Set task: Count how many lines of the material hold "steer". Respond with that number alone.

⁂

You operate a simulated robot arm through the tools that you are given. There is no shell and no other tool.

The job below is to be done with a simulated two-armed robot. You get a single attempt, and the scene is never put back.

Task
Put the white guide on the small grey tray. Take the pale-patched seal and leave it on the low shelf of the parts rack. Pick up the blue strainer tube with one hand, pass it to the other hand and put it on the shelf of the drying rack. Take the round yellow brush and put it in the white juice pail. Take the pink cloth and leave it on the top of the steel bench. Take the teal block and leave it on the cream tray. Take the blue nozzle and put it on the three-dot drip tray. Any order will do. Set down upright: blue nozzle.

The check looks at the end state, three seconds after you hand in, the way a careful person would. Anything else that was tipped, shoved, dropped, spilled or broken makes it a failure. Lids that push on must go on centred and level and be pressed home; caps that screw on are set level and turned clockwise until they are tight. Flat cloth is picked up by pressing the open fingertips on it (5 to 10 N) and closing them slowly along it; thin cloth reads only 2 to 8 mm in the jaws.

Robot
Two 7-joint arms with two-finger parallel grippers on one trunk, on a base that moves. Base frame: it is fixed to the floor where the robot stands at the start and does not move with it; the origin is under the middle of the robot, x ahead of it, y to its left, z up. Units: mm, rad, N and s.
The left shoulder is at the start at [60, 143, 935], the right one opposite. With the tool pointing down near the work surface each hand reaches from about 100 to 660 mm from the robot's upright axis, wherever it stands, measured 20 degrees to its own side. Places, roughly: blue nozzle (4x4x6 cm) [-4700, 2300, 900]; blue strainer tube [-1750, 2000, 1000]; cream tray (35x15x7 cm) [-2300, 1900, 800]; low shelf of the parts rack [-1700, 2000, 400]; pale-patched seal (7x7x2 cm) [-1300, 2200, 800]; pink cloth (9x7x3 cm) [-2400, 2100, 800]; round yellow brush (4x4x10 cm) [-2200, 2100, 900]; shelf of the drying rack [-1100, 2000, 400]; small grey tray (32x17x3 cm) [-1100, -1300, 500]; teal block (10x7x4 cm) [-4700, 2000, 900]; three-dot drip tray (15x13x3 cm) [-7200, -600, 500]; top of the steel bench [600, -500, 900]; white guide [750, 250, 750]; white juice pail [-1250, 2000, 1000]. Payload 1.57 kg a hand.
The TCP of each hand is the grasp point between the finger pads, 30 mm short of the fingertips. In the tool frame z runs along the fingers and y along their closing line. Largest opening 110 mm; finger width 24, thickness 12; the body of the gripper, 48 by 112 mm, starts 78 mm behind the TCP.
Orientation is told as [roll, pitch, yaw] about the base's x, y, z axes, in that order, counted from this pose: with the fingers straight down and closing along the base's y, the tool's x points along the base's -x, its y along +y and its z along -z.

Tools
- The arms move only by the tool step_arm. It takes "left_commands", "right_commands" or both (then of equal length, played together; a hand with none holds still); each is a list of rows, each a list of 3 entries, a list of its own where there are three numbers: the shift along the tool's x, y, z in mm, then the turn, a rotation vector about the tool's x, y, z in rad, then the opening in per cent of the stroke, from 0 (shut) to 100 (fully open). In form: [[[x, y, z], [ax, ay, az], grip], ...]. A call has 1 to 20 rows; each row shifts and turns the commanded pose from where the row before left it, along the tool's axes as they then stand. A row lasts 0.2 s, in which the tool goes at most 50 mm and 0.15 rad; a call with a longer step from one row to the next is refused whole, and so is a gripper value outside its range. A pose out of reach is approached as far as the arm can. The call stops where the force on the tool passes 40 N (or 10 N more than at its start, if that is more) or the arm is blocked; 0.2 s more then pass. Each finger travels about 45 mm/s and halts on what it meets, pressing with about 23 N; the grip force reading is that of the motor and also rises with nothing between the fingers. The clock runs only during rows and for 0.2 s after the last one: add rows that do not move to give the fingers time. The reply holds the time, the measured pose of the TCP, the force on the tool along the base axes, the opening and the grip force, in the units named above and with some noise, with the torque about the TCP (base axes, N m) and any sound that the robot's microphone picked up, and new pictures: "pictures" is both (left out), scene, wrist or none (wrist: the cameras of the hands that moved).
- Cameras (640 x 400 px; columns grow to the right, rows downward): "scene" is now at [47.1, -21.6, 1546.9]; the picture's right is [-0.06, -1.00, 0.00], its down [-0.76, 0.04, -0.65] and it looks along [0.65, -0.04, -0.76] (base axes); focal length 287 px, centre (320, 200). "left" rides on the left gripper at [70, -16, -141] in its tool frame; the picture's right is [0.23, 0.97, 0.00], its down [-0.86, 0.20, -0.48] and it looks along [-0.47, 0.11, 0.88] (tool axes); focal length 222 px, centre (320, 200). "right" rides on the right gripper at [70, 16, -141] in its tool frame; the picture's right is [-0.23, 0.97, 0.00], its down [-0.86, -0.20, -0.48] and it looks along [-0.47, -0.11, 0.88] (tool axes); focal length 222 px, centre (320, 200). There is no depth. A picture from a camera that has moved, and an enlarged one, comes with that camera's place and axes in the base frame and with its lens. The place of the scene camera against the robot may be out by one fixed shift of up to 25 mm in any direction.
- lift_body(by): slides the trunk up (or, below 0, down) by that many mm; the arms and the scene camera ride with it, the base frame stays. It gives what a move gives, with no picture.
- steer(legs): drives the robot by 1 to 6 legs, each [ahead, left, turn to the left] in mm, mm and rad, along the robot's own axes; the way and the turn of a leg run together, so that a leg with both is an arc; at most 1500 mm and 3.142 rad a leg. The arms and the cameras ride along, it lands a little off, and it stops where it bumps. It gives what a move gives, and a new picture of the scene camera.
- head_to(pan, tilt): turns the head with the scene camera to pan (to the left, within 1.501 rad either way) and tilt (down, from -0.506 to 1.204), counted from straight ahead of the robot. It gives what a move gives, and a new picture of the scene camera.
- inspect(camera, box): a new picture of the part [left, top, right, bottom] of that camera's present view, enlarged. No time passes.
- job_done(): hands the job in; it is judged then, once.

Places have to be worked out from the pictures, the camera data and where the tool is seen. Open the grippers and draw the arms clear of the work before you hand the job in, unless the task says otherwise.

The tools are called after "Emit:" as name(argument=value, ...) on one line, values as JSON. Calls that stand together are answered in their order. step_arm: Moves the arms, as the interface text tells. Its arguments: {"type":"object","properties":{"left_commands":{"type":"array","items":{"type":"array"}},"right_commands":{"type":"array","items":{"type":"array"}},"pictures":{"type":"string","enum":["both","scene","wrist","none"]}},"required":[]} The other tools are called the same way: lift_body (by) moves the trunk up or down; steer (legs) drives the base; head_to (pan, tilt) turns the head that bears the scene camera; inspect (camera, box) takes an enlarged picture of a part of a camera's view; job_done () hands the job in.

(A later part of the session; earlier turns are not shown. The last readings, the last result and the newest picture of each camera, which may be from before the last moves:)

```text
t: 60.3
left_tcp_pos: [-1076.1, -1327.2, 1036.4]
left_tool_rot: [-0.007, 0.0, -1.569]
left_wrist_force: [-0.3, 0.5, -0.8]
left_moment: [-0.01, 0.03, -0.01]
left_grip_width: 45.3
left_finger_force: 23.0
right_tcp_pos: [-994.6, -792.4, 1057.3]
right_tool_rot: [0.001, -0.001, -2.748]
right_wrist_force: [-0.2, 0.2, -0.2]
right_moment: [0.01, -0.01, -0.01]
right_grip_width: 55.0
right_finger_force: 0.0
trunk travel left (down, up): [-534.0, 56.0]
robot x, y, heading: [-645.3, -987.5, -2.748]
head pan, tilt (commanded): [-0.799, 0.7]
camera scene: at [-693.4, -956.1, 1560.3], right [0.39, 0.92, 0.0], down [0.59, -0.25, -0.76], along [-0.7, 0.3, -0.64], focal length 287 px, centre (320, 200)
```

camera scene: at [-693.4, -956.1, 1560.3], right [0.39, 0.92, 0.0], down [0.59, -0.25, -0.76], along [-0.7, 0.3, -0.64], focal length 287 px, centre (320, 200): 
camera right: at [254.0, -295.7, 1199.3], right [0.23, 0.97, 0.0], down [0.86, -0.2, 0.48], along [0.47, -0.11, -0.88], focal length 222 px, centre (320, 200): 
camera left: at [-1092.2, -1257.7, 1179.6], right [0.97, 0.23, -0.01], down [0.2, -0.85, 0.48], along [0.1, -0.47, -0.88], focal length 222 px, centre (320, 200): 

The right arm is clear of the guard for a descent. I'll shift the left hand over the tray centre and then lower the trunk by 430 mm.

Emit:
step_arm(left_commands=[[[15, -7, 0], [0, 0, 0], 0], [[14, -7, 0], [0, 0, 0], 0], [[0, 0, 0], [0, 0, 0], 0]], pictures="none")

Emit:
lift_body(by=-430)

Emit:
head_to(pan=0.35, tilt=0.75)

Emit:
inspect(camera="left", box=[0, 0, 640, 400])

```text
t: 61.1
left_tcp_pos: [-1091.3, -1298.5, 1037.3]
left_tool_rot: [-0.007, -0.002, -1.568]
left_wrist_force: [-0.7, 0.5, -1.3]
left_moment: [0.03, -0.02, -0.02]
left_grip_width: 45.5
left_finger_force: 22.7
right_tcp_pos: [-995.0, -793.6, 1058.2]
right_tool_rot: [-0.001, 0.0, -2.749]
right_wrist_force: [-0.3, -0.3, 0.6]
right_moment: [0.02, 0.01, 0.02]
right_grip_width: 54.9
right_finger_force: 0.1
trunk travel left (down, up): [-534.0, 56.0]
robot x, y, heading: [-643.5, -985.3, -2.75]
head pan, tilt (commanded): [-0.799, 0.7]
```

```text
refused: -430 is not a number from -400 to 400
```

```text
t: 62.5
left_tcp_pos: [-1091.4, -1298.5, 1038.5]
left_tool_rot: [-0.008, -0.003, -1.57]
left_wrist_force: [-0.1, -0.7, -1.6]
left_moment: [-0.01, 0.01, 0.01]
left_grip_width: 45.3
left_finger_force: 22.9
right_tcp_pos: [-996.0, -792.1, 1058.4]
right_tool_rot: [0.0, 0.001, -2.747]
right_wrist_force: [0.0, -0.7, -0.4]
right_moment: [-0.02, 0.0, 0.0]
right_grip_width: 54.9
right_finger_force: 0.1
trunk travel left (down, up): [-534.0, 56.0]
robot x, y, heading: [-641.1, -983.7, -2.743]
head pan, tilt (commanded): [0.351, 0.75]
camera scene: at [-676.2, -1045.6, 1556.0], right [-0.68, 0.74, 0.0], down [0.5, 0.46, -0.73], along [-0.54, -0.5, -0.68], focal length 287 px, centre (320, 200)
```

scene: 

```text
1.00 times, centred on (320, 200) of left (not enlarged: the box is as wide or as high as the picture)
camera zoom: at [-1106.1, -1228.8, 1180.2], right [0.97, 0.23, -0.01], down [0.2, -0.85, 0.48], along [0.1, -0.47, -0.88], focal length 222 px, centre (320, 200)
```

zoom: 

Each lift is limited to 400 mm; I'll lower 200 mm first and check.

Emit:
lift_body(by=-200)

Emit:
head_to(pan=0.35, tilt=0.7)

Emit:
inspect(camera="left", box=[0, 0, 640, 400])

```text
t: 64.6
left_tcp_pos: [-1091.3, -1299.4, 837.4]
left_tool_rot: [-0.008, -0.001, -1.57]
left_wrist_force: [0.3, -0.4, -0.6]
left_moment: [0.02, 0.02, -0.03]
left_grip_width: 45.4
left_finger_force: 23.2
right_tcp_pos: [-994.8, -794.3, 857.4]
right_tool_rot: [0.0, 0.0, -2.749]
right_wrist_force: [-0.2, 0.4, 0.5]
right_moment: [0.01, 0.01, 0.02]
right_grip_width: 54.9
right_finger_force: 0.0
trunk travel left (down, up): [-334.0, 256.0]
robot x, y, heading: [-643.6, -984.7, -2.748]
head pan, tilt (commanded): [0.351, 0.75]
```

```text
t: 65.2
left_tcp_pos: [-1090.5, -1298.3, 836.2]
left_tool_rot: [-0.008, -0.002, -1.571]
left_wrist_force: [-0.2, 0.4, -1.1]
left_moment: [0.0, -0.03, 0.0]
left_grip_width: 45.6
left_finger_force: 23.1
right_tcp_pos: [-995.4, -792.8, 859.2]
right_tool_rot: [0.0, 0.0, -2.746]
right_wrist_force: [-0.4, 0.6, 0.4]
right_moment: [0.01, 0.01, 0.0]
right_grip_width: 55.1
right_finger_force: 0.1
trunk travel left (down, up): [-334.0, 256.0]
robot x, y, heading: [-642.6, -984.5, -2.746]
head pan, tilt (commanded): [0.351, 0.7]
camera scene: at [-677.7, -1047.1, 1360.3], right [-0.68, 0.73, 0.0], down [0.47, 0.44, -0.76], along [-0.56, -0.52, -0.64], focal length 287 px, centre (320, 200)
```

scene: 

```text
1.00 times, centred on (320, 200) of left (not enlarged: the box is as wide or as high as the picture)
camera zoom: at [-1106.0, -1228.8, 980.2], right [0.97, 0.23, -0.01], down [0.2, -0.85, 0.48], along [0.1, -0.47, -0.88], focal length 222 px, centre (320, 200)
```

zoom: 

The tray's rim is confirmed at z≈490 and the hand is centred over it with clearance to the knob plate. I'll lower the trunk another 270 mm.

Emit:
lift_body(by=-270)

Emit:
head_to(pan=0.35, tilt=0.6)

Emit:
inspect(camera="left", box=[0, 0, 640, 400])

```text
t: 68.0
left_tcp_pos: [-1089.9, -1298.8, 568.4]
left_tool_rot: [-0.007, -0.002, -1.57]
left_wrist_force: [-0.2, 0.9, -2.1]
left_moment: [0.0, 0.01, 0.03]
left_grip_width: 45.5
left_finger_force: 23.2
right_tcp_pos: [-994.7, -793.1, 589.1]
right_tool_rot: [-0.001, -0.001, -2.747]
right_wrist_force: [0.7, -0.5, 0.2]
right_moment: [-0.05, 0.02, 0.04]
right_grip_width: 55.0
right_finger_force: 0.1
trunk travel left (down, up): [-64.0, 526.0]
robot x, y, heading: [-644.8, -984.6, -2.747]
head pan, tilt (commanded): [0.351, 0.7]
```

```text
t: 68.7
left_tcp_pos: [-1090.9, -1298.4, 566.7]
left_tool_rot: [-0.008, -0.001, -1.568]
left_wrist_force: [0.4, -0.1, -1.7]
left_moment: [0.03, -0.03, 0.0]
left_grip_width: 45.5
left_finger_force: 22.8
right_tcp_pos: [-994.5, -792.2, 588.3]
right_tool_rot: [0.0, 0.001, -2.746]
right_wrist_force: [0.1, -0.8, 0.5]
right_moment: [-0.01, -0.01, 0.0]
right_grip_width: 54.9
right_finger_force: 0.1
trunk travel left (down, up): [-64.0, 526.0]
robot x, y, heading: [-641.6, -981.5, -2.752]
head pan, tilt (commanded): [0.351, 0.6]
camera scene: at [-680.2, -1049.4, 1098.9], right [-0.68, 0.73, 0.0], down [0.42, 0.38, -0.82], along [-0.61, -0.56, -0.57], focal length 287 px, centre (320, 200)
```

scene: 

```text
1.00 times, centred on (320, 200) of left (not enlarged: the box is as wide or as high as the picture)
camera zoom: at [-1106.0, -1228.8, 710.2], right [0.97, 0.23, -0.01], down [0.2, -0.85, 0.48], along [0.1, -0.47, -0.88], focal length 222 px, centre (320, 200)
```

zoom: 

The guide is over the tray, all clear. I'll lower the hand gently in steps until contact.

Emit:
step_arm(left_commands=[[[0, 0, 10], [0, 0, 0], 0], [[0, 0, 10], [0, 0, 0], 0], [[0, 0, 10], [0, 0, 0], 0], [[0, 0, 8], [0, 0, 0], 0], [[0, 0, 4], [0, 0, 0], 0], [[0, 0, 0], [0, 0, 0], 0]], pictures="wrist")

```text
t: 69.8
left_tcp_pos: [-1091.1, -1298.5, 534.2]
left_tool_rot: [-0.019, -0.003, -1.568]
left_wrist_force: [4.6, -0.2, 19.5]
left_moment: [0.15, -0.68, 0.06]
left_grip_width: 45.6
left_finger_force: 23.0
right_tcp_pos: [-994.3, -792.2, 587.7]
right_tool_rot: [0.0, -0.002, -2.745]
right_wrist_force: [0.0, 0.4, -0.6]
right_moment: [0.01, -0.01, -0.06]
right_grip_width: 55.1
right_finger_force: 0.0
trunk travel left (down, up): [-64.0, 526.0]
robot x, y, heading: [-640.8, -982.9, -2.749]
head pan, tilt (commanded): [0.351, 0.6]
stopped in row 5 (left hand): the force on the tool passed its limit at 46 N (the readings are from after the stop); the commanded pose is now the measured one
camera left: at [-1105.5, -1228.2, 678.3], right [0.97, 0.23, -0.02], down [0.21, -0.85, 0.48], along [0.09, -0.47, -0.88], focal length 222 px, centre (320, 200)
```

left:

⁂

Written solution: 2